• [SELECTED EXTRACT]
As an adopter doing security review, compliance work, or onboarding a new team to a service, I want a /dfd skill that scans the codebase(s) to build a Data Flow Diagram showing external actors, processes, data stores, trust boundaries, and data classifications — so I get a single canonical DFD for the system that downstream skills (/threat-model, /compliance-check) can consume instead of each rebuilding their own.

Acceptance Criteria

Discovery (read first, ask later — same pattern as /process and /extract-features)

  • Skill scans across six DFD-discovery axes and reports findings before any question:
    1. External actors — user-facing endpoints (HTTP routes with public auth scope), auth providers (Auth0, Cognito, Clerk), admin interfaces, third-party API callers detected via webhook signatures, SDK keys, OAuth client registrations
    2. Processes — service handlers that transform data (HTTP route handlers, queue consumers, scheduled jobs, message-broker subscribers, gRPC service methods)
    3. Data stores — RDBMSes (Postgres, MySQL, SQLite — detected via ORM config + connection strings), document stores (Mongo, Dynamo), caches (Redis, Memcached), object storage (S3, GCS), file systems (local disk paths used as persistence), data warehouses (BigQuery, Snowflake, Redshift), search indexes (Elasticsearch, Algolia, Meilisearch)
    4. Data flows — what crosses what: request payload → handler → DB write, queue payload → consumer → external API call, scheduled job → DB read → S3 export, etc. Traced via the same call-graph reachability used by /process
    5. Trust boundaries — network boundaries (public ↔ internal VPC subnet, detected from IaC or env config), authentication transitions (anonymous → authenticated, user → admin, internal user → service account), org boundaries (us → third-party SaaS), data-classification transitions (PII enters a service that doesn't handle PII elsewhere)

• [EXERCISE A]
Your task is to quote exactly the run of lines that starts at the line containing "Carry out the" and ends at the line containing "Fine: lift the", including both.

• [DATA SHOWN]
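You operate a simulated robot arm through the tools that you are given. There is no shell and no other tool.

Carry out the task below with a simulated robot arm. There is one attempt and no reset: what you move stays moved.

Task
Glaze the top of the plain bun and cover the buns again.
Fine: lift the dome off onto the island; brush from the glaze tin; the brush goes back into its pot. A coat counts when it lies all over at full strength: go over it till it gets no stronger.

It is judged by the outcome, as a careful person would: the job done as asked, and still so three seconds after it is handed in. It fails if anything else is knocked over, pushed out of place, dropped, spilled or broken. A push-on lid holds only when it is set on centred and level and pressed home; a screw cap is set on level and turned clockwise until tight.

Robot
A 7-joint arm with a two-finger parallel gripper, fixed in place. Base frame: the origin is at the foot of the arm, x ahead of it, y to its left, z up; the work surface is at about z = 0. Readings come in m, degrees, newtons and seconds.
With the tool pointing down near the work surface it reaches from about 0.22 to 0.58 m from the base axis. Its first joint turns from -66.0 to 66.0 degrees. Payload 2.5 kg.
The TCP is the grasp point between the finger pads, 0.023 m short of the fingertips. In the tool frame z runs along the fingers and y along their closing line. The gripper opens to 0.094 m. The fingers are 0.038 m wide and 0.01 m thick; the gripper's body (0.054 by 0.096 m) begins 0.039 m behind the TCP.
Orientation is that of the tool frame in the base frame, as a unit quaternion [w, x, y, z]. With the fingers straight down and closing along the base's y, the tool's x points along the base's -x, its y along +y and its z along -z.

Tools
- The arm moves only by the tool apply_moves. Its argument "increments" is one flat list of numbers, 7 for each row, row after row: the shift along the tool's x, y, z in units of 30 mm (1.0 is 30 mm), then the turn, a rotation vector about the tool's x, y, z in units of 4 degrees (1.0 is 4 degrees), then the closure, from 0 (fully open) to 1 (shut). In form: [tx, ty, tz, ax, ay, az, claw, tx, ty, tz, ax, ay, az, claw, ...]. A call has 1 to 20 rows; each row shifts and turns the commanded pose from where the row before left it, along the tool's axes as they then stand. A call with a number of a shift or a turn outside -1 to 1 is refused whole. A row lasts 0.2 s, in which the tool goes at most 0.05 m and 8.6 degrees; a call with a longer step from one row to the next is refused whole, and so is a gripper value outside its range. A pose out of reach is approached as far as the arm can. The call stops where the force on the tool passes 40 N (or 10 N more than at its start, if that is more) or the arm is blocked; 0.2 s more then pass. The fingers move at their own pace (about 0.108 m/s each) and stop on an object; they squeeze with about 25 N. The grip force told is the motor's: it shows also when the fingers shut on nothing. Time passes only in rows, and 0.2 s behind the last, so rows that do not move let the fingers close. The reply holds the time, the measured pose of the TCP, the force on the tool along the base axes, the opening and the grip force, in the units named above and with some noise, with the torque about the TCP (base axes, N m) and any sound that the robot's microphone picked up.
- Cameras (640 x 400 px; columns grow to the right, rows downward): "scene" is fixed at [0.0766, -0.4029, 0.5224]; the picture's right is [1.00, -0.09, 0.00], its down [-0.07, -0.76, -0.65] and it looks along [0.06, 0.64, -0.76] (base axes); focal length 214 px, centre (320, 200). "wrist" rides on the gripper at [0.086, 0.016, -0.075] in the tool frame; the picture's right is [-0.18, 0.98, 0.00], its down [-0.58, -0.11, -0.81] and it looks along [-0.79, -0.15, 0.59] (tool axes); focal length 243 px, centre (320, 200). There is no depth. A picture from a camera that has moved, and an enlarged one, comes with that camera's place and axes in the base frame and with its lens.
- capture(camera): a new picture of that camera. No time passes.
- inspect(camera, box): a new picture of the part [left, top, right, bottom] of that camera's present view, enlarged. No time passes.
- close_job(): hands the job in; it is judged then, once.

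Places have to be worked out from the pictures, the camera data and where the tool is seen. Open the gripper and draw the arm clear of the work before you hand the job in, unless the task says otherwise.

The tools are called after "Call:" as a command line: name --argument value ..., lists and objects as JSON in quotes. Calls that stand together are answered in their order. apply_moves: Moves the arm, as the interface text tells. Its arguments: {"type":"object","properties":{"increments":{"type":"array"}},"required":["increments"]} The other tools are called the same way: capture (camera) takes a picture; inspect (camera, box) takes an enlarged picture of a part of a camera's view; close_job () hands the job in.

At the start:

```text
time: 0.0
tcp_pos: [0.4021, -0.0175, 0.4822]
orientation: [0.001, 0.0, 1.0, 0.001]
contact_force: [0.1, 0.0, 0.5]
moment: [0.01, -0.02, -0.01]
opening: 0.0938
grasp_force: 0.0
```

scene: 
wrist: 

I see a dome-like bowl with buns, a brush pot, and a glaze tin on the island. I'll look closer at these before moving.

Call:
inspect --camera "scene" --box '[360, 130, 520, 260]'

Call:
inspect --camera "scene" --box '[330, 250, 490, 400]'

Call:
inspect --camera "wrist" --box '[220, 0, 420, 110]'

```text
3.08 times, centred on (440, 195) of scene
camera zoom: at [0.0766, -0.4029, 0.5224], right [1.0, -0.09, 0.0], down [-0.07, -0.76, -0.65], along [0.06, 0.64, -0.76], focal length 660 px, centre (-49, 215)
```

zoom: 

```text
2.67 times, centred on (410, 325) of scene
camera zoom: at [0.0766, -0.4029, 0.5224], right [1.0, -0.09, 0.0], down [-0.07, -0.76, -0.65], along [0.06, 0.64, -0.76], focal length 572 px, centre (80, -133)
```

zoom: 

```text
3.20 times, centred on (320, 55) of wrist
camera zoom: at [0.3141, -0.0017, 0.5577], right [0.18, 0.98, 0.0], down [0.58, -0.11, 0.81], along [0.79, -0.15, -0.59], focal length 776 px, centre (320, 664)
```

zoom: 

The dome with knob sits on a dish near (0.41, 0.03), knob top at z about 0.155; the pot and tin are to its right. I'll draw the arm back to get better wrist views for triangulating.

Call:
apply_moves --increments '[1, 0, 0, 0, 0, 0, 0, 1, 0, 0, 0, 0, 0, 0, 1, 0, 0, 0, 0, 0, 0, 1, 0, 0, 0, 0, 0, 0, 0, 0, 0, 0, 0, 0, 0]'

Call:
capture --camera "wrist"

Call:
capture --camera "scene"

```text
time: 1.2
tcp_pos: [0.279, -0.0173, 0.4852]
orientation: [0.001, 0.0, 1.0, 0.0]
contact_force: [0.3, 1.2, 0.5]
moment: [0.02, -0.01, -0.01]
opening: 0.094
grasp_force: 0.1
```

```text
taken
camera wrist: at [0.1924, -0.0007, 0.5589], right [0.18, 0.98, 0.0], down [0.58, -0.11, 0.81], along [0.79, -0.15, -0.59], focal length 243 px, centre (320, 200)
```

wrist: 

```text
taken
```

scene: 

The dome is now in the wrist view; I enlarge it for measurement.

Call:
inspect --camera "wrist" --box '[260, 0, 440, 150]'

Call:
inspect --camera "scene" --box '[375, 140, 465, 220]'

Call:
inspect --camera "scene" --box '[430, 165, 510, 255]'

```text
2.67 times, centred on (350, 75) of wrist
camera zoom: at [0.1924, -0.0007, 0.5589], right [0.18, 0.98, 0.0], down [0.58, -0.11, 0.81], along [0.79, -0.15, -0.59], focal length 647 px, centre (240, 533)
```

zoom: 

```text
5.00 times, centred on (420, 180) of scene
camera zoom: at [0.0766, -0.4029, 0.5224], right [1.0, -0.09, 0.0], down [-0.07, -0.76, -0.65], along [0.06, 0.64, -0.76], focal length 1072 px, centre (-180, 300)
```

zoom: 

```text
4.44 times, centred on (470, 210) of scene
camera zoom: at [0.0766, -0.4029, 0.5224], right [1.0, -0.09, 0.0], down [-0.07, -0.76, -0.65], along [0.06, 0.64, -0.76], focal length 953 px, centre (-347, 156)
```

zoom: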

• [EXERCISE B]
Continue the selected extract from where it stops.

• [EXPECTED OUTPUT A]
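Carry out the task below with a simulated robot arm. There is one attempt and no reset: what you move stays moved.

Task
Glaze the top of the plain bun and cover the buns again.
Fine: lift the dome off onto the island; brush from the glaze tin; the brush goes back into its pot. A coat counts when it lies all over at full strength: go over it till it gets no stronger.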

• [EXPECTED OUTPUT B]
    6. Data classifications — detected via: field-level annotations (@PII, @Sensitive, // CLASSIFIED: comments), env-var naming heuristics (*_SECRET, *_TOKEN, *_KEY, *_PASSWORD), schema column names matching PII patterns (email, phone, ssn, dob, address, name, ip_address), PCI-relevant patterns (card_number, cvv, exp_month), explicit data-classification registries if the project maintains one (docs/data-classification.{md,yaml})
  • Output of discovery: structured candidate model — [{actor_id, type, evidence: <file:line>, classification?}] + flows + boundaries — printed for operator review before final DFD is generated
  • Discovery is read-only; no files written until operator approves

Scoping

  • Skill takes an optional anchor to scope the DFD: --scope <service-name> (single service), --scope-all (every registered project — full system DFD), or default (asks operator: "Scope this DFD to one service, or the whole system?")
  • Single-service scope: reachability-bounded same as /process — only external actors that talk TO the service, data stores the service touches, data flows that cross the service's boundary
  • System-wide scope: walks the registry, builds per-service sub-DFDs, then composes one master DFD with trust boundaries between services

Cross-repo traversal (microservice architectures — same registry pattern as /process)

  • When the trace lands on another registered project (cross-service data flow), follow into that repo's source for the connected slice
  • Each managed service becomes a trust-boundary box in the DFD (services are isolation units — every cross-service flow crosses a boundary)
  • Unmanaged third parties (Stripe, SendGrid, Salesforce, etc.) render as external entities with their own trust-boundary marker

Interview (gap-fill only)

  • Skill asks operator to disambiguate when the code is silent: "this field user.identifier — is this an email, a UUID, or something else? Classification?"
  • Skill asks operator to confirm inferred trust boundaries: "I'm placing a trust boundary between the public API gateway and the internal services — confirm or override?"
  • Skill asks operator about external actors the code doesn't reveal: "any human admin actors who interact via a console / runbook outside this codebase?"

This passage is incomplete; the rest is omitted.